● **Dataset section**:
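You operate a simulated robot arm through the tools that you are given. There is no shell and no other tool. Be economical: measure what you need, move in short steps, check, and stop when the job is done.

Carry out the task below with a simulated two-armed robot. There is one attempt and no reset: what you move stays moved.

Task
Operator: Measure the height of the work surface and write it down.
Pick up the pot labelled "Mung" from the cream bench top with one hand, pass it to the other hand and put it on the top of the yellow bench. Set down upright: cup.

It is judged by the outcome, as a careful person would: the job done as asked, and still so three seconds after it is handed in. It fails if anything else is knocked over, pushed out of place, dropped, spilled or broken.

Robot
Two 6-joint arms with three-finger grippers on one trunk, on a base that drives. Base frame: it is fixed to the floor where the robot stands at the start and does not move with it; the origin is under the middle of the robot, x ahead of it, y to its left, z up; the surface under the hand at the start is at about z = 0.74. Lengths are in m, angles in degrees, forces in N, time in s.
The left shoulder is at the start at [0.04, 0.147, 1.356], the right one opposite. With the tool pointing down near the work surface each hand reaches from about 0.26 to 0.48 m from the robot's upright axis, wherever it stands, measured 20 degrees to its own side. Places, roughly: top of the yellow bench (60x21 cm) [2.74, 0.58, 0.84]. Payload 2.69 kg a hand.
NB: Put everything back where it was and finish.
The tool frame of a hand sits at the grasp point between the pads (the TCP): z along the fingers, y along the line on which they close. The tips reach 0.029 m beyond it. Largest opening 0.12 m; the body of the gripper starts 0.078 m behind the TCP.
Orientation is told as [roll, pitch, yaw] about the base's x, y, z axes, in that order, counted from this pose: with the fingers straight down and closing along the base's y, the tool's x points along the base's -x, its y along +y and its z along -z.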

● **Your objective**: Reproduce the wording of the extract to read between "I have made" and "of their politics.", with both ends included.

● **Extract to read**:
I have made my argument regarding Horkheimer and Adorno’s conversation at a forum of the Platypus Affiliated Society last year, on a panel with Andrew Feenberg, Richard Westerman and Nicholas Brown on “The politics of Critical Theory” (available online at <http://platypus1917.org/2011/07/09/the-politics-of-critical-theory/#cutrone>). The obscurity of Adorno’s avowed “Leninism” points not to problems of Adorno’s thought, but rather to how Marxism became esoteric — obscured by history. The question is the potential basis in Frankfurt School Critical Theory for the recovery of Marxism. But then it is necessary to recognize the actual stakes of their politics.

The emphasis on Marxism as an account of “exploitation,” rather than of social-historical domination — the domination of society by an alienated historical dynamic (see Moishe Postone’s interpretation of Marx in Time, Labor, and Social Domination, 2003) — is mistaken. Marxists of the early–mid 20th century such as those of the Frankfurt School had a term for such a misapprehension: “vulgar Marxism.”

● **Task solution**:
I have made my argument regarding Horkheimer and Adorno’s conversation at a forum of the Platypus Affiliated Society last year, on a panel with Andrew Feenberg, Richard Westerman and Nicholas Brown on “The politics of Critical Theory” (available online at <http://platypus1917.org/2011/07/09/the-politics-of-critical-theory/#cutrone>). The obscurity of Adorno’s avowed “Leninism” points not to problems of Adorno’s thought, but rather to how Marxism became esoteric — obscured by history. The question is the potential basis in Frankfurt School Critical Theory for the recovery of Marxism. But then it is necessary to recognize the actual stakes of their politics.